Each type of jaw has its advantages and disadvantages. Single jaws are generally considered superior to double jaws, but they are mostly available from 25,000-lb hitch capacities and above.
Double jaws, however, are usually found on hitches rated 20,000 to 24,000 lbs. They use a simpler but less effective mechanism to lock in and pull a trailer.
The third type of jaw is the slide bar jaw. Manufacturers use this type mainly on hitches rated below 20,000 lbs and they usually cost less than other hitches with other types of jaws.
5. Mounting Style
Although most people only consider the top part of a fifth wheel hitch when planning to buy one, you should know that fifth wheel hitches attach to a set of rails, which get mounted directly to a truck bed.
You should, therefore, check that the fifth wheel hitch that you're considering comes with a rails kit, else you'll have to get it separately.

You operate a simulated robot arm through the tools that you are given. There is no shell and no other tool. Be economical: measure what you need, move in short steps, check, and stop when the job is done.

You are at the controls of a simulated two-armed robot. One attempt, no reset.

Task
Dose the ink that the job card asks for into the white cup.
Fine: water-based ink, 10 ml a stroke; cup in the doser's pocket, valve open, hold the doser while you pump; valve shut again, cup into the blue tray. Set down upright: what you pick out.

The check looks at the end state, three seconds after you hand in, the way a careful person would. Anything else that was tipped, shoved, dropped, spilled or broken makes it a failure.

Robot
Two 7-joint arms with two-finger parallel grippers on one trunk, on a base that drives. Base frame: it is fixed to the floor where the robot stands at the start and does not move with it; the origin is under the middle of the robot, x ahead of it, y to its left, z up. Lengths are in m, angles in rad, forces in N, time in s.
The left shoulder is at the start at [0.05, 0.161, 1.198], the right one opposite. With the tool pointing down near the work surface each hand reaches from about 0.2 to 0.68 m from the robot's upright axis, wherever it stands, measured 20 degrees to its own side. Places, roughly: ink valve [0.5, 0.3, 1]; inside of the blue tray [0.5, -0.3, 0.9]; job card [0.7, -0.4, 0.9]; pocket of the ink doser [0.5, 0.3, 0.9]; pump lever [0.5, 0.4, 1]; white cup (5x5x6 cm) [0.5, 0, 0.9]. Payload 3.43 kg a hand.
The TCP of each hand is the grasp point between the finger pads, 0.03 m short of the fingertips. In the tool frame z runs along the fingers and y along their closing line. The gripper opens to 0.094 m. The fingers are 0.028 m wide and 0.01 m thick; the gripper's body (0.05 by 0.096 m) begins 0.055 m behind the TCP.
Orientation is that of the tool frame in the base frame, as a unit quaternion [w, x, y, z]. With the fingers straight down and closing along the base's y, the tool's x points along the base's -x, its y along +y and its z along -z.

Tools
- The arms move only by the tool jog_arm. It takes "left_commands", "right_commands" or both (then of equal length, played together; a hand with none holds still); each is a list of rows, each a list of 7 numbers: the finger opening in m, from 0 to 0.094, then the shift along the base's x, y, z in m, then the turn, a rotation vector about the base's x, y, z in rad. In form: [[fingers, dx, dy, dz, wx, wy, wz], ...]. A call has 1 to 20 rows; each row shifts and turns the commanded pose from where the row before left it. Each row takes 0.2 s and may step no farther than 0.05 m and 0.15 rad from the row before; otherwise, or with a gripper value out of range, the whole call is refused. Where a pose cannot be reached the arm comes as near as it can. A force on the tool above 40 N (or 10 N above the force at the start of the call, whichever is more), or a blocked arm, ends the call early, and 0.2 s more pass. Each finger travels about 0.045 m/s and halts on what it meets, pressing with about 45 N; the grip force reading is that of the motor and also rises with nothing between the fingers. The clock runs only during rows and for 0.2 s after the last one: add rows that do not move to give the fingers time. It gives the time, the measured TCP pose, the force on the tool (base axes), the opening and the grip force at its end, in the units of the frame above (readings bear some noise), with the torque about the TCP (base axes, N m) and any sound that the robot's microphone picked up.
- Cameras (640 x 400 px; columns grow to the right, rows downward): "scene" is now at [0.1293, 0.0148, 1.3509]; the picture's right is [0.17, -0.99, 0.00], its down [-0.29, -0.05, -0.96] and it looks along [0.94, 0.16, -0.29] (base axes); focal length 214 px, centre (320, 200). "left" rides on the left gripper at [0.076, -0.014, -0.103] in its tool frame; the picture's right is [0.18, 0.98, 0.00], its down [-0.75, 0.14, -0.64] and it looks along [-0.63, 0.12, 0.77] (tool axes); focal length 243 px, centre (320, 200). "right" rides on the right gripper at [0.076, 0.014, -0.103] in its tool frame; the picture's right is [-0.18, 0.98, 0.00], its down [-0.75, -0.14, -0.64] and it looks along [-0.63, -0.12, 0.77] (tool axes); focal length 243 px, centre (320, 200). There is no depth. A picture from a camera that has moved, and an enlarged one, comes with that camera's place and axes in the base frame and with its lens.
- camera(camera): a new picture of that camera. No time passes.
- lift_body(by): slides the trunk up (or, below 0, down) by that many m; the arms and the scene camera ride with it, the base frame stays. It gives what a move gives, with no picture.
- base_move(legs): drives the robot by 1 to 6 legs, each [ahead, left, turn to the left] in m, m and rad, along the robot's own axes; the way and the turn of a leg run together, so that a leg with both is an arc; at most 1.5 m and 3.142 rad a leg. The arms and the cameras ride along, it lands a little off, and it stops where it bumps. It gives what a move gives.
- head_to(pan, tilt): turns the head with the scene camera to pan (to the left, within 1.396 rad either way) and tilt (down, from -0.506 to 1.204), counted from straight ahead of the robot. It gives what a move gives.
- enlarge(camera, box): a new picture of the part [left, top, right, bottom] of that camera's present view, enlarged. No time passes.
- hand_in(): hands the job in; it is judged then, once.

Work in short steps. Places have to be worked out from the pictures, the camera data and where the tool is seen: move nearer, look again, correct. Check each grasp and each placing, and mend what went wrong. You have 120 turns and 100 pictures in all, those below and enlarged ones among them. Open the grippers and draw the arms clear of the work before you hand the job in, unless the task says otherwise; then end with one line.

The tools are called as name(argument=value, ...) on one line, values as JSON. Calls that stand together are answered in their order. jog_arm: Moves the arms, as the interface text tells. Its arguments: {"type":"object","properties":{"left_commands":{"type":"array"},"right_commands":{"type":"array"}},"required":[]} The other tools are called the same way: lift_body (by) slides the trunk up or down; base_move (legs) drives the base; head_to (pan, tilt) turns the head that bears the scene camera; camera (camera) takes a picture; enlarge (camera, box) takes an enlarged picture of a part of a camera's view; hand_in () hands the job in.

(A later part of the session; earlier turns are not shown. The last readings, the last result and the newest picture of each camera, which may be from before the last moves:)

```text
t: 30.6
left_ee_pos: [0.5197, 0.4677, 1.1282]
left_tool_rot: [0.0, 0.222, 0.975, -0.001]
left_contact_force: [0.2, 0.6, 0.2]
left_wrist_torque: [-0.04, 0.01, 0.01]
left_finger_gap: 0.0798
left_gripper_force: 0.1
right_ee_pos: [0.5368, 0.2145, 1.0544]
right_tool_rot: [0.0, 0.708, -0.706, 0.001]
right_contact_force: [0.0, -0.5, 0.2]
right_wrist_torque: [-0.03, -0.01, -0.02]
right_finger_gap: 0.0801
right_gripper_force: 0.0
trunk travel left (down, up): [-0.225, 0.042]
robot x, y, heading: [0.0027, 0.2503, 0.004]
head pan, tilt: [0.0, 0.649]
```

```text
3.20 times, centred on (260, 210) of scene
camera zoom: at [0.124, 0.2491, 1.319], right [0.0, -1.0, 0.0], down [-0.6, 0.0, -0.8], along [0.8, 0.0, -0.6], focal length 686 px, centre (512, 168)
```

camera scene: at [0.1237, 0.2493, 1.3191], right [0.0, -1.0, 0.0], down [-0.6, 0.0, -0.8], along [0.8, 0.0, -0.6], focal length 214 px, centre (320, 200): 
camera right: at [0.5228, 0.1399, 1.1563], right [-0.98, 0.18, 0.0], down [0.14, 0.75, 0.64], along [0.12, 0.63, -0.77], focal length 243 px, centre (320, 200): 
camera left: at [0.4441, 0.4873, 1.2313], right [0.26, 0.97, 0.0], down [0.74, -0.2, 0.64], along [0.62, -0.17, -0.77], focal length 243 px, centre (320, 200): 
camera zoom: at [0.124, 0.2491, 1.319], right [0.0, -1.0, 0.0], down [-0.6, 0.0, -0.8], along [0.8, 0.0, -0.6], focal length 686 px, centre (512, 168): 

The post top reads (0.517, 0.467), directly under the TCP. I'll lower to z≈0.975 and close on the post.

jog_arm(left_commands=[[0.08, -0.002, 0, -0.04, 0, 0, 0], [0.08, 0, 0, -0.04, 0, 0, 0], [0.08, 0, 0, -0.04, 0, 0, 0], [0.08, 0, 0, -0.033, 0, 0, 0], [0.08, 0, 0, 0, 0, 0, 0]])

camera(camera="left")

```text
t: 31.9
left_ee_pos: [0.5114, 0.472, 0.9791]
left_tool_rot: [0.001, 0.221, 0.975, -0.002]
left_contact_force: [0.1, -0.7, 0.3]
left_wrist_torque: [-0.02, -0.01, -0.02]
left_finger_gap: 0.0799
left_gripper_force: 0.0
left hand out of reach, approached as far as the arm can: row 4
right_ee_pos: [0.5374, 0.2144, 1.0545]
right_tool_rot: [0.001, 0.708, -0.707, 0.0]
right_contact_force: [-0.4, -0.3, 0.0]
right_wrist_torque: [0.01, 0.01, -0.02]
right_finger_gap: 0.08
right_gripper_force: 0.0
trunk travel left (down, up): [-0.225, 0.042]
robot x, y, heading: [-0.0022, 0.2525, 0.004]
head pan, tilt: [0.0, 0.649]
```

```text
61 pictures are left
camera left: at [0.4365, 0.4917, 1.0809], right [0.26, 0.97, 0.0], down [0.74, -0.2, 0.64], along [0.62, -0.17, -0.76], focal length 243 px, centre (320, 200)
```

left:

Secondly, you'll find universal and custom rail kits designed to fit into factory drilled holes that connect directly to your truck's frame and make it easier for you to install the package. If it's a universal rail kit, then you may need to drill some holes by yourself.
This is a personal issue because you alone know your budget. If you're not on a budget, then feel free to buy the best 5th wheel hitch you can afford.
If you're on a budget though, then you'll want to take your time and consider the features that matter to you most, since these features will help you to make the right choice and get yourself the best fifth wheel hitch for the money.
7. Gooseneck Issues
You could also have plans to tow both a fifth wheel trailer and a gooseneck trailer with the same truck. In this case, there are many types of gooseneck and fifth wheel adapters to choose from.
We've come to the end of this best fifth wheel hitches review and you've seen the best offers in the market, as well as the detailed buying guide to choosing the right hitch.
Depending on your truck and on your trailer type though, your needs will be unique to you. So, it's left for you now to choose.